Iteration is the Nature of Design

Of course, designs rarely hit all marks on the first try. Simulation will uncover flaws that must be addressed. At that point, engineers will attempt to explore alternate designs to fix those issues. This requires the use of simulation to verify requirements satisfaction and performance. Because design engineers and analysts use different, unintegrated tools, the analyst must repeat the entire simulation sequence listed above for each new design. This eats up a lot of extra time and resources—all because the stakeholder groups use disconnected toolsets.

This cycle will be repeated many times over if there are multiple physics simulations for a single design. Given today’s market for smart, connected products, there’s a high likelihood that requirements spanning multiple physics will have to be verified. In a typical example, running a simulation on a complex product will require various analysts who run their own simulations on structural, fluid flow, thermal, and electromagnetics requirements. All analysts will have their own simulation setups consisting of simplifications, abstractions, loads, boundary conditions, mesh, and solvers. That’s a lot of work to verify and validate each design iteration.

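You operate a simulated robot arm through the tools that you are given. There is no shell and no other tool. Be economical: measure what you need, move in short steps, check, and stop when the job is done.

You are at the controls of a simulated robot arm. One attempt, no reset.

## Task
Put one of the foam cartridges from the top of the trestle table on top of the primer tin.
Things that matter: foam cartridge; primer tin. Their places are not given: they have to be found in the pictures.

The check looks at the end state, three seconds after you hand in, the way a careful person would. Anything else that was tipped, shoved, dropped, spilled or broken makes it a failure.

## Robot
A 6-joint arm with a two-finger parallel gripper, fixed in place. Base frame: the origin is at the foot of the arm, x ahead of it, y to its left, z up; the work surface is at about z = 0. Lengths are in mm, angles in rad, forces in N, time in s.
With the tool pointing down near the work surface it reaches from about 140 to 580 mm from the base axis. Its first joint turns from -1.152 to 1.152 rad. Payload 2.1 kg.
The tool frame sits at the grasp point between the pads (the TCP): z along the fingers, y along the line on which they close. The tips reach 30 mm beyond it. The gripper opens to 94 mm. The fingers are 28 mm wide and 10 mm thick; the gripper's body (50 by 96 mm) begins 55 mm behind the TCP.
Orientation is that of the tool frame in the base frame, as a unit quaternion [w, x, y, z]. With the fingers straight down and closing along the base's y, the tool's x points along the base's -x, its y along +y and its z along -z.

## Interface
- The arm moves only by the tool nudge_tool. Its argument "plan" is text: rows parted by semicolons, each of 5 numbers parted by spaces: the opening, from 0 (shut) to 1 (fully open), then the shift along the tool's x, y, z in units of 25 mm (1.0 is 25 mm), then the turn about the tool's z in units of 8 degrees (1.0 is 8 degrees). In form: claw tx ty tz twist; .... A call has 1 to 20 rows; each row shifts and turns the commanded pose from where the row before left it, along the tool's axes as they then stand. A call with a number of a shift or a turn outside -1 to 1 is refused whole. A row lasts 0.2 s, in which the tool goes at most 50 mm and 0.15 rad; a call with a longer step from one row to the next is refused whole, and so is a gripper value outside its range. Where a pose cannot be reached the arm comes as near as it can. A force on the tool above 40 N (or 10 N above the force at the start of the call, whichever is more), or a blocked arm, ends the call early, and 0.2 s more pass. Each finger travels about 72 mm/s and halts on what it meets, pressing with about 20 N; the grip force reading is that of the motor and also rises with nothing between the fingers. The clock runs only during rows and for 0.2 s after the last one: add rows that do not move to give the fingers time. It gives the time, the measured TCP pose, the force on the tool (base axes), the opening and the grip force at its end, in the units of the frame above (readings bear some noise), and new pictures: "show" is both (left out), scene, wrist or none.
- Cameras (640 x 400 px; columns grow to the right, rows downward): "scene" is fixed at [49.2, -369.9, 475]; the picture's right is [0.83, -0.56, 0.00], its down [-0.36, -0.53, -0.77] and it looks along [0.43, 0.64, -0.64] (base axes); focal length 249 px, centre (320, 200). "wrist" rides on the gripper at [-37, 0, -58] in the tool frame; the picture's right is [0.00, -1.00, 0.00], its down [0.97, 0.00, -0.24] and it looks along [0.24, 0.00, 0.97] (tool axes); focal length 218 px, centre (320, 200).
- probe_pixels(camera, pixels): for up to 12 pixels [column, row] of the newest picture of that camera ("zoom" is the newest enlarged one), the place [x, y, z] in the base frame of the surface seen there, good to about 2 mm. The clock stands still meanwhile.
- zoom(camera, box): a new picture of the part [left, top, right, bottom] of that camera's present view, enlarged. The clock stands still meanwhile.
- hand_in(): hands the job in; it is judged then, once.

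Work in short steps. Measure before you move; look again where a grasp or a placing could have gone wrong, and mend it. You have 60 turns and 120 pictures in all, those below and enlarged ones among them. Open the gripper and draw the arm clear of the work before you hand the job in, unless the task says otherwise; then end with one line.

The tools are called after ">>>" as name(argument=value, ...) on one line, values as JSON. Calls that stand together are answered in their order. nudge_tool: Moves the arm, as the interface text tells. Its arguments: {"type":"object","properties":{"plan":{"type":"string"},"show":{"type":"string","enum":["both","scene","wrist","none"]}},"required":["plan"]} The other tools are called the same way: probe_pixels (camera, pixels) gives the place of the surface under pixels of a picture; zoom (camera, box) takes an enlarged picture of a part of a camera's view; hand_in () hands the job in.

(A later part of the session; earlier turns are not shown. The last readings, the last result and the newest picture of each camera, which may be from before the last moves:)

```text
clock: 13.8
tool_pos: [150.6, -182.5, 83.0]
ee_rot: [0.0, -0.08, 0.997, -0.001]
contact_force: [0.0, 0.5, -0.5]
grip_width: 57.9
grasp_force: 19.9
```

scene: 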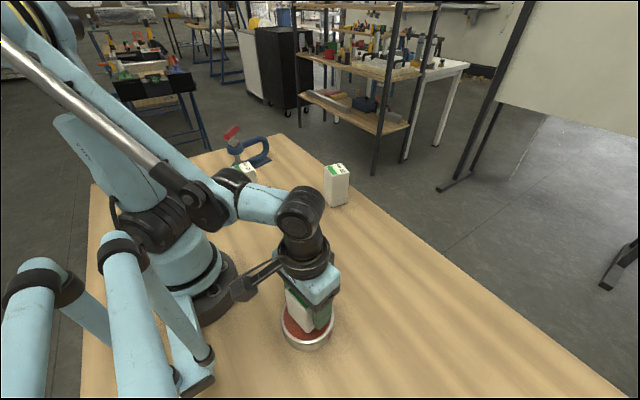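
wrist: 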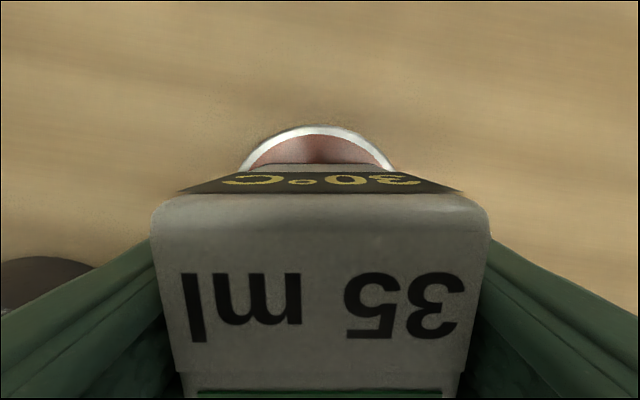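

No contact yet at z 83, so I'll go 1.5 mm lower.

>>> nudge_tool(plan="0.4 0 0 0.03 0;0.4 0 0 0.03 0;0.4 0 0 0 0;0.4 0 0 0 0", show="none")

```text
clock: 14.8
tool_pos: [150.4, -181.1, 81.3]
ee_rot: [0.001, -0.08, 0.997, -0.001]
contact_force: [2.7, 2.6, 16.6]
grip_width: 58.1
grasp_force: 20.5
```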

Managing Simulation Artifacts

The traditional approach also lacks a single source of truth for the design model and simulation model. Design and simulation artifacts are likely housed across a multitude of desktops, shared drives, and various data management systems. It’s hard just to know when to update a simulation model, and far more difficult to automate the propagation of any design changes.

And since these efforts are siloed between design and simulation, the team needs to manage a plethora of files produced by the different simulations. Each simulation has a corresponding design model, simplified simulation model, mesh, solver options, and simulation results. That’s a lot of files to keep up with! And the number grows exponentially as design teams explore new design alternatives. Tracking and managing them becomes more and more difficult, even before you add in simulation automation workflows, which can execute hundreds or even thousands of analyses.

Conclusion

Design engineers contend with daunting challenges when creating today’s complex products. CAD models and simulation analyses can help teams arrive at an optimal design. But when engineers and analysts use these tools separately, in an unintegrated fashion, their work becomes more difficult. They experience longer timelines, increased costs, and inaccurate or incomplete data. 

Iteration is the nature of design. It follows that design teams that use connected tools can more easily iterate, feed simulation data back into the design process, and manage all the resulting simulation artifacts.